January 21, 2019 Celeste Monforton, DrPH, MPH 0Comment

The healthcare industry promotes wellness and health yet income is a fundamental social determinant of health and many healthcare workers earn poverty level wages.

The February edition of the American Journal of Public Health (AJPH) features a paper that examines the prevalence of low wage jobs in the U.S. healthcare sector. Using BLS and Census Bureau data from 2017, researchers with the University of Pennsylvania found that nearly 35 percent of all women working in the industry earn less than $15 per hour. For Black and Latina workers, nearly 50 percent earn less than $15 per hour.

The authors, Kathryn Himmelstein and Atheendar Venkataramani, note that five percent of the healthcare workforce live below the federal poverty line. When they examined the wage situation for Latino and Black women in the industry, the portion living below the poverty line was even more pronounced: 8.8 percent and 10.6 percent, respectively. The impact on communities is significant. It represents 1.7 million workers and their children. Himmelstein and Venkataramani’s paper illustrates how gender and racial inequality permeate the healthcare industry.

Alfredo Morabia, the editor-in-chief of AJPH, discussed the paper with Kathryn Himmelstein in his monthly podcast. Himmelstein is a resident at Massachusetts General Hospital and was a medical student when she co-authored the research. She told Morabia:

“We have colleagues who work in food service, janitors, nurses aides, medical assistants who we interact with every day in the hospital and the clinic. … We know many of them are struggling with poverty and access to basic services.”

She added:

“We would like to be feeling that we provide excellent care—that we’re a community of healthcare workers that care for each other. That’s not possible when many of our colleagues, just can’t get the care they need, can’t live happy, healthy lives because they don’t have adequate income to do so.”

The economic analysis she conducted with Venkataramani estimates that 900,000 women healthcare workers and their children would be lifted from poverty if they earned $15 per hour. Doing so would increase expenditures in the industry by only 1.3 percent — a sector with annual spending of $3.5 trillion.

AJPH complements the paper by Kathryn Himmelstein and Atheendar Venkataramani with three commentaries. UC Davis health economist J.Paul Leigh briefly examines the arguments for and against a $15 minimum wage for healthcare workers. Despite the common assertion that raising the minimum wage will result in job losses, Leigh notes that a 5 to 10 percent (perhaps even 20 percent) increase in hourly wages has minimal impact on employment. He notes concomitant benefits of minimum wage increases.
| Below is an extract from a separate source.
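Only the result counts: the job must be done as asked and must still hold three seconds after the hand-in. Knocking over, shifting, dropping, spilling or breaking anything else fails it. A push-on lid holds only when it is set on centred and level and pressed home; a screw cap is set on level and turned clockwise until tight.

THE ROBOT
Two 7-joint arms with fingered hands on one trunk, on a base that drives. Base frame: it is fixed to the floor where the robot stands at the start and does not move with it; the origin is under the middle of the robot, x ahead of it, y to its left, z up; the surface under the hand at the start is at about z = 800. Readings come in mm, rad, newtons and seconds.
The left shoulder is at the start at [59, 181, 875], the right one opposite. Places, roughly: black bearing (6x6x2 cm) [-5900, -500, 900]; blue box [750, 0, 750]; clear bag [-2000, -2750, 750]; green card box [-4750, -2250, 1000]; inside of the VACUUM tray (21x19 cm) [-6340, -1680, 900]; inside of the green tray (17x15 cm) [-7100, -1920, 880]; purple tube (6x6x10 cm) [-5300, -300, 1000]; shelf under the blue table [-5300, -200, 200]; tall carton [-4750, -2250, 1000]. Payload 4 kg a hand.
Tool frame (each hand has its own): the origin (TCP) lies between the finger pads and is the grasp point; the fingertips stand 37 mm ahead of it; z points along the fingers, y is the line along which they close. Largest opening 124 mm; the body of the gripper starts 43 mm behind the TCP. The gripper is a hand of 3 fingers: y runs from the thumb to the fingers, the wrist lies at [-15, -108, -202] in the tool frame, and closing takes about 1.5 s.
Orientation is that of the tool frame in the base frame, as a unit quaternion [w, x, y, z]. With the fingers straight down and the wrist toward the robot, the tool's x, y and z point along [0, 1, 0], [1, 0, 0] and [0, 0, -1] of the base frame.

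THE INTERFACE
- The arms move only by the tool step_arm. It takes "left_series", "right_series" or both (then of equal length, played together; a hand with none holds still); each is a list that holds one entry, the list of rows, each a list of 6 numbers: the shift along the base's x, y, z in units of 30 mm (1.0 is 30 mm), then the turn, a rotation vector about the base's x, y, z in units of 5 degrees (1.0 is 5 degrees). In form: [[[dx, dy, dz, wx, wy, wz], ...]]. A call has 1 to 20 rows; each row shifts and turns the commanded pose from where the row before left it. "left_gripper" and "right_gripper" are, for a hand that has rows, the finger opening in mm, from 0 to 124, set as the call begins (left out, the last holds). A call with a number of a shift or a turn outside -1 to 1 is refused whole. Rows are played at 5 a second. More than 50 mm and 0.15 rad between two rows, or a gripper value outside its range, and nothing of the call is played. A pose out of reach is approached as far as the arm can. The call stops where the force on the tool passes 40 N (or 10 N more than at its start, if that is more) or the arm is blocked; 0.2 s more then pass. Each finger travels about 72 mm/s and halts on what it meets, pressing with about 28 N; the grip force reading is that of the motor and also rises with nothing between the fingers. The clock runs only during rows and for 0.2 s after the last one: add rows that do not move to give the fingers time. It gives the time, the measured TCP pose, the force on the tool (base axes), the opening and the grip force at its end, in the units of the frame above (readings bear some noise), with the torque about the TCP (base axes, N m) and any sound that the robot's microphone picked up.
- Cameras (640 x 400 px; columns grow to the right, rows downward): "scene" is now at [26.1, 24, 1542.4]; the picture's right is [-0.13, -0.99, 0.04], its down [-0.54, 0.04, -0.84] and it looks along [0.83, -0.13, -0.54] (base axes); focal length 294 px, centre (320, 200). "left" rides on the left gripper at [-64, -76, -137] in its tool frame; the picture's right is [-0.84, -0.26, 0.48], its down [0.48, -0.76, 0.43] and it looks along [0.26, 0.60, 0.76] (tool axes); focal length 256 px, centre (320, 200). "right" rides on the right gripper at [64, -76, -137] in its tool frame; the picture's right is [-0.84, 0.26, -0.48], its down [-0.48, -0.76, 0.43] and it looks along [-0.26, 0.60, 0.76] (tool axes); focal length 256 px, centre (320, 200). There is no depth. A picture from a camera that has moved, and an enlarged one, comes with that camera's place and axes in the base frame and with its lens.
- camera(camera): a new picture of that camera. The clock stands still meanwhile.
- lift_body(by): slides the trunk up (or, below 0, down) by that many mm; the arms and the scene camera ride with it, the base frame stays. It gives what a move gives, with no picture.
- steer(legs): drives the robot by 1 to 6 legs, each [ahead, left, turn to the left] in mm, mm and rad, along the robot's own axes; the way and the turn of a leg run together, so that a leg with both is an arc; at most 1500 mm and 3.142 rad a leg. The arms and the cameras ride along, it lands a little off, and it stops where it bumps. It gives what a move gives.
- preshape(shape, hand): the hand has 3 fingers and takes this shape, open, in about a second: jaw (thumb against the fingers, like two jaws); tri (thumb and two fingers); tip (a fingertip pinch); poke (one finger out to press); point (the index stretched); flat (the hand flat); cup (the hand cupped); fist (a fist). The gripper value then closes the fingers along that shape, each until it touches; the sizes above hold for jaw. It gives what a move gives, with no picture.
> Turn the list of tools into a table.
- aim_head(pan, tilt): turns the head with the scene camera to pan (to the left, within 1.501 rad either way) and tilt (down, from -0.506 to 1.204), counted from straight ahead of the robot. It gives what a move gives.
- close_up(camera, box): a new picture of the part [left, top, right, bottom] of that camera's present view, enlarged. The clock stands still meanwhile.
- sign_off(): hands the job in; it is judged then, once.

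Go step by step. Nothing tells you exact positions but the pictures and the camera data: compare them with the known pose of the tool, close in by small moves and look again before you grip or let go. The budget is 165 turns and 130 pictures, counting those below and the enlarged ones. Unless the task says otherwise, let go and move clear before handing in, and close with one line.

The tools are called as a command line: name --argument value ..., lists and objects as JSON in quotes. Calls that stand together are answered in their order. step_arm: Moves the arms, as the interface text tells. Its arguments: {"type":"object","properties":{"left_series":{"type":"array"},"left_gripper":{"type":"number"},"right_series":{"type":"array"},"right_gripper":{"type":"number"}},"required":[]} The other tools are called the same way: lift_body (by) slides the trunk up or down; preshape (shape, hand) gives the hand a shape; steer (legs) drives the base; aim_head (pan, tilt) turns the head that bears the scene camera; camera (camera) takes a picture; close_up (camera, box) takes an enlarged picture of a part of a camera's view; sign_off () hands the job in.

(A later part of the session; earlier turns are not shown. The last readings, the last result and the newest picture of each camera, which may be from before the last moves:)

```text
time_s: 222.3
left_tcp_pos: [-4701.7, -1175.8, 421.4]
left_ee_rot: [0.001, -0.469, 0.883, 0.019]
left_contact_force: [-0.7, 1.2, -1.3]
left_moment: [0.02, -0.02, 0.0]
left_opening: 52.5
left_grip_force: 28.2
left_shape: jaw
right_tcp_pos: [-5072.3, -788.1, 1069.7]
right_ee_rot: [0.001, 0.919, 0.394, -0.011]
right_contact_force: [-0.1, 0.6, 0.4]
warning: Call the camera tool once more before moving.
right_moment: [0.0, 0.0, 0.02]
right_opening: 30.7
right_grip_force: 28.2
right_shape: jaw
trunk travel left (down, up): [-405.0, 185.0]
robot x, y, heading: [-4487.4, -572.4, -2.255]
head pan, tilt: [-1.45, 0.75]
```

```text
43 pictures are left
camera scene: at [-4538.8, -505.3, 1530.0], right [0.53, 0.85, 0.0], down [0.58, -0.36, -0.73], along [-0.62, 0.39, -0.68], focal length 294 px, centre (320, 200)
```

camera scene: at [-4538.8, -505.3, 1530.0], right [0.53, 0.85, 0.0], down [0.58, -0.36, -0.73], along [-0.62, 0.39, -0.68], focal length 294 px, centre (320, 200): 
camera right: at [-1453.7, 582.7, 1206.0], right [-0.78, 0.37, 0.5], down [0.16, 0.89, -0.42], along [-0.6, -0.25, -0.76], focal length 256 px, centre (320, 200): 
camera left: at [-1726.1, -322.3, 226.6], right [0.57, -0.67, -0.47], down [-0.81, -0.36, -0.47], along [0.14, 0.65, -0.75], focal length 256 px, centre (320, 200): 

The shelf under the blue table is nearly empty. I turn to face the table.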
For employers the benefits include increased productivity and morale, and for taxpayers, less demand/need for anti-poverty programs such as Medicaid, food stamps and housing assistance.
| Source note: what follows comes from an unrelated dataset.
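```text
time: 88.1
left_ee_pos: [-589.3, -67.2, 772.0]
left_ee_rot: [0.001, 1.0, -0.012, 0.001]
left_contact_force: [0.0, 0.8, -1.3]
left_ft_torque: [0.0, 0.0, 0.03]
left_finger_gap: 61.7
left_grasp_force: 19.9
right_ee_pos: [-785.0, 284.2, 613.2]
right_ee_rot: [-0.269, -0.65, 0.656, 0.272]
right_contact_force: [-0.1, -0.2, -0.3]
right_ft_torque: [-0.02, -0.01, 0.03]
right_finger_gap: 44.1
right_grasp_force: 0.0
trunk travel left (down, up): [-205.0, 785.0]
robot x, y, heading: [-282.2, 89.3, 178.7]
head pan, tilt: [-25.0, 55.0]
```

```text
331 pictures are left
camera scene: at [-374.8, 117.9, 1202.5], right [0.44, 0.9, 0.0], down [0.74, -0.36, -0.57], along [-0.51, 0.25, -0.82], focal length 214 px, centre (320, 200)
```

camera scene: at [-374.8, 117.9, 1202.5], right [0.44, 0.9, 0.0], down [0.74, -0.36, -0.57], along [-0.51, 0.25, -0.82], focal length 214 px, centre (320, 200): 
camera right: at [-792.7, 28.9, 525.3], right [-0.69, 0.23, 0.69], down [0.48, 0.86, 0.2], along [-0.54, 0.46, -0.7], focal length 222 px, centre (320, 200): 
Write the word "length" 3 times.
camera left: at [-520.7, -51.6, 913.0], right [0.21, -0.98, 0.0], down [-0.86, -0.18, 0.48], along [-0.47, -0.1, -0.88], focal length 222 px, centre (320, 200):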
A commentary by Henrie M. Treadwell with Morehouse School of Medicine urges the healthcare industry to look in the mirror. Treadwell writes of the industry’s own role in health disparities:

“The health care system need not look upstream at external forces for social determinants of health in the ecological context that affects their own employees. …the health care system must focus within and initiate protocols and the use of metrics that eliminate race as an explicit or implicit variable that continues to disparately impose poverty on female employees of color, their children, and their families.”

The final commentary “In demand and undervalued,” comes from Mandy Rae Hartz and Michael J. Wright with the United Steelworkers. In the podcast with AJPH’s editor-in-chief, Hartz explains:

“the fastest growing sector of our economy is employing millions of women in work that is low paid, emotionally and physically taxing. This is dangerous for our economy, it’s dangerous for healthcare workers, and it’s dangerous for us as patients.”